O porto marítimo de Aveiro, encontra-se integrado nas cidades da Gafanha da Nazaré e de Aveiro, contíguo à Ria de Aveiro, próximo da orla marítima. A sua localização estratégica, no centro-litoral do território de Portugal, no litoral da Península Ibérica e na área territorial sul da Europa, constituiu uma vantagem para uma otimização futura do planeamento territorial portuário e das cidades envolventes, com o objetivo do desenvolvimento socioeconómico deste território.
Entre os elementos identitários do porto de Aveiro destacam-se a Ria de Aveiro, os canais aquáticos e as edificações que pertenceram à atividade marítima do porto primitivo.
Contextualização histórica e socioeconómica da evolução do porto primitivo de Aveiro entre o século XVIII e XXI
Planta da localização do porto de Aveiro e região envolvente, Plano Diretor Municipal de Aveiro. (Fonte: Auzelle, 1964)

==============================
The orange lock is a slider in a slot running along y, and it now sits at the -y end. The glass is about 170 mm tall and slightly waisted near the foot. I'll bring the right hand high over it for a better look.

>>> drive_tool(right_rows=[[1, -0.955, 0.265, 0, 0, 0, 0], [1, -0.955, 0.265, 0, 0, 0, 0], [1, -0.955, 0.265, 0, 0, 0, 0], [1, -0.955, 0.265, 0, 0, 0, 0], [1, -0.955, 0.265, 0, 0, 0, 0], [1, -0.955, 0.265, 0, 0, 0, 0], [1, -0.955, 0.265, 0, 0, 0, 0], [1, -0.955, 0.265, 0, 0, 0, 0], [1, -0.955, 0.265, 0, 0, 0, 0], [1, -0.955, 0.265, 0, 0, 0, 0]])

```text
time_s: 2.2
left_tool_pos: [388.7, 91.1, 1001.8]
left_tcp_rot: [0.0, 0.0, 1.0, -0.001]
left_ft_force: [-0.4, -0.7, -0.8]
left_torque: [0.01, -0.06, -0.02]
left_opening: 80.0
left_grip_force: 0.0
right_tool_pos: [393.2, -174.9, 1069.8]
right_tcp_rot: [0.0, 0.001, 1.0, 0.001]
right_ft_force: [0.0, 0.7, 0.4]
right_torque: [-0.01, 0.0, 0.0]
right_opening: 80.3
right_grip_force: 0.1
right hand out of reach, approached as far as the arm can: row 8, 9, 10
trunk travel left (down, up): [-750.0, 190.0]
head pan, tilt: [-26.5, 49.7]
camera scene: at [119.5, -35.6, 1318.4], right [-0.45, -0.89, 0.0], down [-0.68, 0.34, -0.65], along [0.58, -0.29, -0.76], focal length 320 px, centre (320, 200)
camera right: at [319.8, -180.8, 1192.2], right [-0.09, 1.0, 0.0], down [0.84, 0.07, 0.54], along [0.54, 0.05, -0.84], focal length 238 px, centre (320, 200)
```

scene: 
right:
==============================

Em onze de abril de 1759, Aveiro foi elevada a cidade. No âmbito da renovação da cidade, foi construído o “edifício da Alfândega” em 1794. O canal Central estabelecia a ligação entre a cidade de Aveiro e a laguna e o mar. Os canais da cidade constituem ainda hoje um elemento de grande importância para Aveiro, tendo sido um elemento decisivo para a organização morfológica da cidade (nomeadamente ao longo do percurso navegável de acesso a Aveiro) e tendo contribuído para o desenvolvimento de atividades económicas impulsionadas pelos cidadãos que residiam na envolvente dos canais.
Os canais eram limpos periodicamente, dado que a higiene e salubridade da cidade, dependia da limpeza dos mesmos. Até ao ano de 1780, os canais integravam o grande esteiro, o canal das Pirâmides e o canal de S. João. A partir dessa época, foi aumentada a largura do esteiro de Sá e aberto o canal de S. Roque, pelo que a cidade de Aveiro ficou limitada a noroeste pelo canal de S. Roque, e as marinhas de sal ficaram isoladas da cidade. O cais dos Mercantéis passou a ligar o canal de S. Roque ao mercado do peixe.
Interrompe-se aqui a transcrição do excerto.